- Title: NETHERLANDS/FILE: Croatian Serb leader Milan Babic commits suicide in jail
- Date: 6th March 2006
- Summary: (W3) KRAJINA REGION: NEAR GLINA, CROATIA (FILE: AUGUST 1995) (REUTERS) SERBS LEAVING ON TRACTORS WITH POSSESSIONS PILED ON TOP
- Embargoed: 21st March 2006 12:00
- Reuters ID: LVANLYIV1N3KO60B20W8X186BLQ
- Aspect Ratio:
- Story Text: Former rebel Croatian Serb leader Milan Babic has committed suicide in jail in The Hague where he was being held to testify against another top Croatian Serb, the U.N. war crimes tribunal said on Monday (March 6).
The tribunal said that Babic was found dead in his cell at the U.N. detention unit on Sunday evening (March 5).

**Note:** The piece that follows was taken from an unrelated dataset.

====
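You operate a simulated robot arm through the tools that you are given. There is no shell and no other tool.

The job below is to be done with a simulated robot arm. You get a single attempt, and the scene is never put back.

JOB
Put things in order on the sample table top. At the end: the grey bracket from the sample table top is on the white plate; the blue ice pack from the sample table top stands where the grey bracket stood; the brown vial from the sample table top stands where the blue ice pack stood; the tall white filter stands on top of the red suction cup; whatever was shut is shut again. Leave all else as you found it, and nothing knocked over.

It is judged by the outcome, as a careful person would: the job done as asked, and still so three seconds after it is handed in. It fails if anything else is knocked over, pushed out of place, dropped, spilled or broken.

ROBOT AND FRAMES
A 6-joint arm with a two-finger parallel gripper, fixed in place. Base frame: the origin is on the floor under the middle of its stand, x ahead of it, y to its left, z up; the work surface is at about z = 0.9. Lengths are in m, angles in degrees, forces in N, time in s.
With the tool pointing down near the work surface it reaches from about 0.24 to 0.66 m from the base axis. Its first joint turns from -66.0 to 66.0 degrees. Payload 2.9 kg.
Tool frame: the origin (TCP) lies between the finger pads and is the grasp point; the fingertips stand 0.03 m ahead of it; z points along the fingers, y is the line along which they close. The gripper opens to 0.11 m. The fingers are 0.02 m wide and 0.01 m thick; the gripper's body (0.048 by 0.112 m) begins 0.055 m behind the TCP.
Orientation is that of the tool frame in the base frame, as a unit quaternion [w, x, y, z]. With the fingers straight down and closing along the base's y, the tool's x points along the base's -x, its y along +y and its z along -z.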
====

"It is with great regret that the tribunal informs that Milan Babic who was convicted before the tribunal in 2005 and was testifying in another case was found dead in his cell. Dutch authorities conducted an investigation immediately and confirmed that the cause of death was suicide," International Criminal Tribunal for the former Yugoslavia (ICTY) spokesperson Alexandra Milenov said.
The tribunal did not say how Babic had killed himself.
Babic, 50, was the former president of the self-declared Krajina Serb republic that broke away from Croatia after it declared independence from Yugoslavia in 1991.
U.N. prosecutors regarded him as a key ally of former Yugoslavia President Slobodan Milosevic in a campaign to expel non-Serbs from about a third of Croatian territory and create a Serb-dominated state.
Analyst Edgar Chen, from the Coalition for International Justice, which monitors the tribunal, said Babic had been a critical witness, and his death would have an enormous impact on future cases where he would have testified.
"Babic has been one of the most key, critical, inside, high level witnesses that the prosecution has been able to produce," he said.
"We've seen him testify against Milosevic, he's of course in the middle of his cross examination with Milan Martic, and he's even testified in closed session in what I can only assume would be cases relating to Bosnia and Herzegovina in the Krajina case so you can see that Babic has run the gamut of many cases here at the ICTY at a very high political level."
Babic surrendered to the tribunal in 2003 and pleaded guilty in 2004 to participating in a plan to forcibly and permanently remove the non-Serb population from eastern Croatia.
The crimes he admitted to included murder, deportation and unlawful imprisonment of non-Serb civilians, as well as destruction of their property.
A dentist by training, Babic fled the Krajina Serb republic when the enclave was recaptured in a Croatian offensive in 1995 called "Operation Storm". Babic had said he felt a "deep sense of shame and remorse" over his actions.
In 2004, the tribunal sentenced Babic to 13 years in prison. He was transferred to serve his sentence abroad but brought back to The Hague last month to testify in the trial of Milan Martic, another Croatian Serb who is charged with crimes against non-Serb civilians.
Babic testified against Milosevic in 2002. Milosevic, charged with genocide, crimes against humanity and war crimes in the Balkans in the 1990s, is accused of providing Krajina Serbs with money and military support in a campaign seen as a prelude to the 1992-95 Bosnian war.